Question

A small fish, $0.4\,{\text{m}}$ below the surface of the lake is viewed through a convex lens of focal length $3\,{\text{m}}$ . The lens is kept $0.2\,{\text{m}}$ above the water surface such that the fish uses the optical axis of the lens. Find the distance of the image of the fish as seen by the observer.

Answer 1

First of all, we will calculate the shift and find the apparent depth of the object by adding the shift to the actual depth. Then we will find the total object distance as the lens is placed above the water surface by $0.2\,{\text{m}}$ . Using lens formula, we will do the substitution of required values followed by manipulation to find the image distance.

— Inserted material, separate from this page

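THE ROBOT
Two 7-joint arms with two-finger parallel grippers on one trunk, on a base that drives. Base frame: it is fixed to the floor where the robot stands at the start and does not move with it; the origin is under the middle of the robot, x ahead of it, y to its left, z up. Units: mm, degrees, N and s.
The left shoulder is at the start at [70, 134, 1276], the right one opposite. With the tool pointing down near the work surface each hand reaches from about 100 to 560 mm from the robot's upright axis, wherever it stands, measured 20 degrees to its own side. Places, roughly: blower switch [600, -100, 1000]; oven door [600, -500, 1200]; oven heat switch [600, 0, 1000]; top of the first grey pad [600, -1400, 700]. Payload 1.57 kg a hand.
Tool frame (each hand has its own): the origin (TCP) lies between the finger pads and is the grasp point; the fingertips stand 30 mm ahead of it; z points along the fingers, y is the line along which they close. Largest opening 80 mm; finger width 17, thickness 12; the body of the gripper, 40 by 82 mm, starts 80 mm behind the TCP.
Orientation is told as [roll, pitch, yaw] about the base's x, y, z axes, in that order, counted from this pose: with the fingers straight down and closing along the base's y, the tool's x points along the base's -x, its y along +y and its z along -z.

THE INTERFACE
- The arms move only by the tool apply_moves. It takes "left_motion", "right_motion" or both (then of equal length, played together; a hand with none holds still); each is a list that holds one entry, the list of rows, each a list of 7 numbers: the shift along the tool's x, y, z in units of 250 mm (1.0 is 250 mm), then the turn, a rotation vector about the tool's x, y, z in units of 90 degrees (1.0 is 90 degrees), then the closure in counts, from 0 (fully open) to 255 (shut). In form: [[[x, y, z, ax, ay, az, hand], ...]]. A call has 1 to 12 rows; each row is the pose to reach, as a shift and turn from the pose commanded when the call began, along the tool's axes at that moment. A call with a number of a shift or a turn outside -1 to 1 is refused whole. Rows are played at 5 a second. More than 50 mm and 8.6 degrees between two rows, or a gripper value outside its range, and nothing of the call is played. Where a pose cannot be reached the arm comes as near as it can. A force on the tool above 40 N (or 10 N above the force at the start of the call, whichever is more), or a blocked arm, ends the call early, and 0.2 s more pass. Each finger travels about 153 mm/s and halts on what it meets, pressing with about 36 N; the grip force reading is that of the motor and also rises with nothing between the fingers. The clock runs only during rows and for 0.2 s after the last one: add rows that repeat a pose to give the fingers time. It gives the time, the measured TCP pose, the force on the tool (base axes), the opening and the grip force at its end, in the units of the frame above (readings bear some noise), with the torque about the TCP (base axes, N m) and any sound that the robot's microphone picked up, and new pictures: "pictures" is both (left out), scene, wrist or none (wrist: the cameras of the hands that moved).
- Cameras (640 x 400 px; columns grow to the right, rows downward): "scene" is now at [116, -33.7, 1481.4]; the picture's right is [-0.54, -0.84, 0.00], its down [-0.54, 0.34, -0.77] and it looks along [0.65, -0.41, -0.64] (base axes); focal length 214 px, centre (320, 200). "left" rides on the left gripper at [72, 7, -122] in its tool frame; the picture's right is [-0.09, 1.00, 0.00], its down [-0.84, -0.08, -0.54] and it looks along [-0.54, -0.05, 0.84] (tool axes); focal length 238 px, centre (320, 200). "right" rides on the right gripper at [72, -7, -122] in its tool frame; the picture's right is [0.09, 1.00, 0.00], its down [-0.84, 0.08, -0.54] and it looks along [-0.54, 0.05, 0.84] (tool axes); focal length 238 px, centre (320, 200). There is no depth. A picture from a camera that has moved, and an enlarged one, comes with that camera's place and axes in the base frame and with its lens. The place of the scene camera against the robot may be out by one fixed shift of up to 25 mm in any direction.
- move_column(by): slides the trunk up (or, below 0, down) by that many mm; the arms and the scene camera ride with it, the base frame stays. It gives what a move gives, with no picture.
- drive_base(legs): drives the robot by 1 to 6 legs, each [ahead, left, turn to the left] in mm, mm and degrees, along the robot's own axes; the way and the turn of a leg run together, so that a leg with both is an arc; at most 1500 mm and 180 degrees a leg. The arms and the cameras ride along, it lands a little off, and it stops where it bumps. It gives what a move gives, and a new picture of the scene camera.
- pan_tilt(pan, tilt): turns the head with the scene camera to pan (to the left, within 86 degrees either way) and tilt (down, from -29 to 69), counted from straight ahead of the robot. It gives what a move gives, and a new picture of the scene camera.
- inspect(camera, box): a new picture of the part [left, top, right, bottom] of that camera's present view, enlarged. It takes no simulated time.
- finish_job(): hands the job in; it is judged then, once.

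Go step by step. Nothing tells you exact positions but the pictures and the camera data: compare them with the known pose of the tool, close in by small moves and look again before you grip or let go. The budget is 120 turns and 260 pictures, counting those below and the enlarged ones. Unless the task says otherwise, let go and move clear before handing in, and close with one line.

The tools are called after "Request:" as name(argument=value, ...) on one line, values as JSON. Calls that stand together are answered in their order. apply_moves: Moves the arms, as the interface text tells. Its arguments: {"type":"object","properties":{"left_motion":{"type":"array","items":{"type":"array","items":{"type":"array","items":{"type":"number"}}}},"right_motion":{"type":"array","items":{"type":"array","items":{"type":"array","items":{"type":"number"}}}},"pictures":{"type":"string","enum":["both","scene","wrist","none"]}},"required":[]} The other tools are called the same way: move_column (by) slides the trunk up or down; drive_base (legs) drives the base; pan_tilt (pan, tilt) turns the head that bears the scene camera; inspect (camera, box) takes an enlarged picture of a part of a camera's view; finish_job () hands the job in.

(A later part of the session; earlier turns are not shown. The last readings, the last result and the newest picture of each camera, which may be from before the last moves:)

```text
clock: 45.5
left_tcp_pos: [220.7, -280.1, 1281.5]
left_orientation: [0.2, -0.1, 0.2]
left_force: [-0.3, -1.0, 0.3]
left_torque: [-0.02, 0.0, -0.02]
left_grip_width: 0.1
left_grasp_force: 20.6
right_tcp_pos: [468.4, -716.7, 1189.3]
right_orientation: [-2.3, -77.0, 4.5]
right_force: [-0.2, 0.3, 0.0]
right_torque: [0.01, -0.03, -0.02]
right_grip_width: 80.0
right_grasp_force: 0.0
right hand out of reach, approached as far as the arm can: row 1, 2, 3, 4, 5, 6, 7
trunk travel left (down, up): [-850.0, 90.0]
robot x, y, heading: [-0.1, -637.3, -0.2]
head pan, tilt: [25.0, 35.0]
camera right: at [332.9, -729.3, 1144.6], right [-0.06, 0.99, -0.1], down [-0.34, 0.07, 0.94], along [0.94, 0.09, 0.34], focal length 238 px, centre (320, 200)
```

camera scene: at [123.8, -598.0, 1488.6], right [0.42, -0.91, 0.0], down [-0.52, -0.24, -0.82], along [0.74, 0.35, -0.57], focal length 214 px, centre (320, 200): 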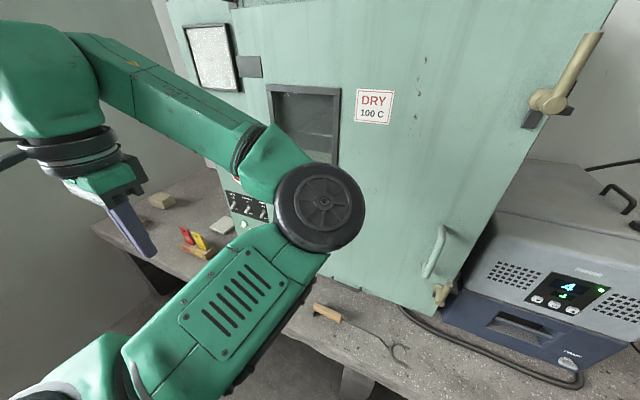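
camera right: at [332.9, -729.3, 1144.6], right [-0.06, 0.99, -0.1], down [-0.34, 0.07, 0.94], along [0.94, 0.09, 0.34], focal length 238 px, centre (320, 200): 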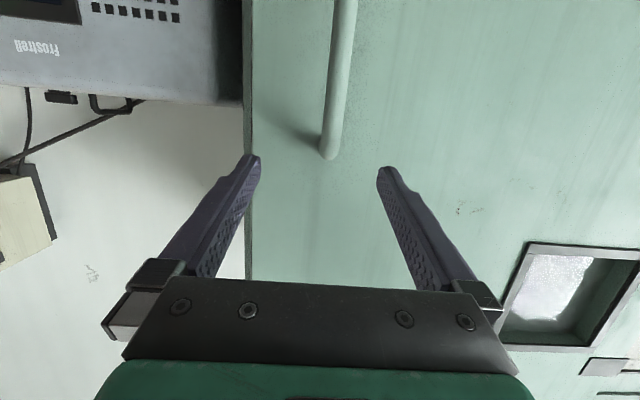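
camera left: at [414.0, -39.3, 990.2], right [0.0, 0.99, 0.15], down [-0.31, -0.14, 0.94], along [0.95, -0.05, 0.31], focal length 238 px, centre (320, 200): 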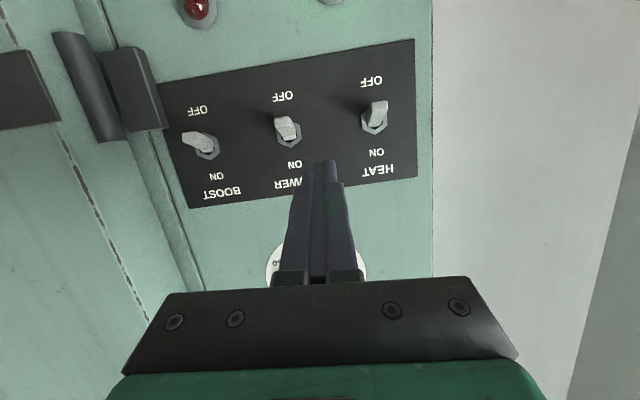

Complete step by step answer:
In the given question, we are supplied the following data:
The fish is present at a depth of $0.4\,{\text{m}}$ from the surface of water.
The lens here used is a convex lens.
The focal length of the lens used is $3\,{\text{m}}$ .
Again, the lens is placed at a height of $0.2\,{\text{m}}$ above the water surface.
We are asked to find the distance of image formed, from the lens.

To begin with, we will first convert the units to C.G.S, as for the convenience. You can also switch to S.I units if you prefer.
We know,
$1\,{\text{m}} = 100\,{\text{cm}}$
So, we can write:

$$\Rightarrow 0.4\,{\text{m}} = 0.4 \times 100\,{\text{cm}} \\\ \Rightarrow 0.4\,{\text{m}} = 40\,{\text{cm}} \\\$$

Again,

$$\Rightarrow 0.2\,{\text{m}} = 0.2 \times 100\,{\text{cm}} \\\ \Rightarrow 0.2\,{\text{m}} = 20\,{\text{cm}} \\\$$

Further, we may write:

$$\Rightarrow 3\,{\text{m}} = 3 \times 100\,{\text{cm}} \\\ \Rightarrow 3\,{\text{m}} = 300\,{\text{cm}} \\\$$

First, we will calculate the shift of the image by the water, as the object is under water, it would not seem to be present at a depth of $40\,{\text{cm}}$ though.
If we can calculate the shift, we will get the apparent depth at which the object seems to be present.
Shift by water,
$s = d\left( {1 - \dfrac{1}{\mu }} \right)$ …… (1)
Where,
$s$ indicates the shift of the object due to refraction.
$d$ indicates the actual depth of the object.
$\mu$ indicates the refractive of water.

Now, we substitute the required values in the equation (1), we get:

$$\Rightarrow s = 40\left[ {1 - \dfrac{1}{{\left( {\dfrac{4}{3}} \right)}}} \right] \\\ \Rightarrow s = 40\left[ {1 - \dfrac{3}{4}} \right] \\\ \Rightarrow s = \dfrac{{40}}{4} \\\ \Rightarrow s = 10\,{\text{cm}} \\\$$

So, the apparent depth $\left( x \right)$ of the object becomes:

$$\Rightarrow x = \left( { - 40 + 10} \right)\,{\text{cm}} \\\ \Rightarrow x = - 30\,{\text{cm}} \\\$$

Since, the lens is placed $20\,{\text{cm}}$ above the water surface. So, the net object distance now becomes:

$$\Rightarrow u = - (20 + 30)\,{\text{cm}} \\\ \Rightarrow u = - 50\,{\text{cm}} \\\$$

We have from the lens formula,
$\dfrac{1}{f} = \dfrac{1}{v} - \dfrac{1}{u}$ …… (2)

Substituting the required values in equation (2),

$$\Rightarrow \dfrac{1}{{300}} = \dfrac{1}{v} - \dfrac{1}{{( - 50)}} \\\ \Rightarrow \dfrac{1}{{300}} = \dfrac{1}{v} + \dfrac{1}{{50}} \\\ \Rightarrow \dfrac{1}{v} = \dfrac{1}{{300}} - \dfrac{1}{{50}} \\\ \Rightarrow \dfrac{1}{v} = \dfrac{{1 - 6}}{{300}} \\\ \Rightarrow \dfrac{1}{v} = \dfrac{{ - 5}}{{300}} \\\ \Rightarrow \dfrac{1}{v} = \dfrac{{ - 1}}{{60}} \\\ \Rightarrow v = - 60{\text{cm}} \\\$$

Hence, the image of the fish is formed on the same side of the fish, which is at a distance of $60{\text{cm}}$ from where the lens is. Image of the fish is superimposed on the real fish itself.

Note: In this problem, most of the students make mistakes while taking the object distance. Due to refraction, the depth of the object won’t be $40\,{\text{cm}}$ . Remember there will be a shift in the object distance. Again, the focal length of a convex lens is positive, as it is a converging lens, while negative in case of a concave lens as it is diverging in nature. Do take care of that.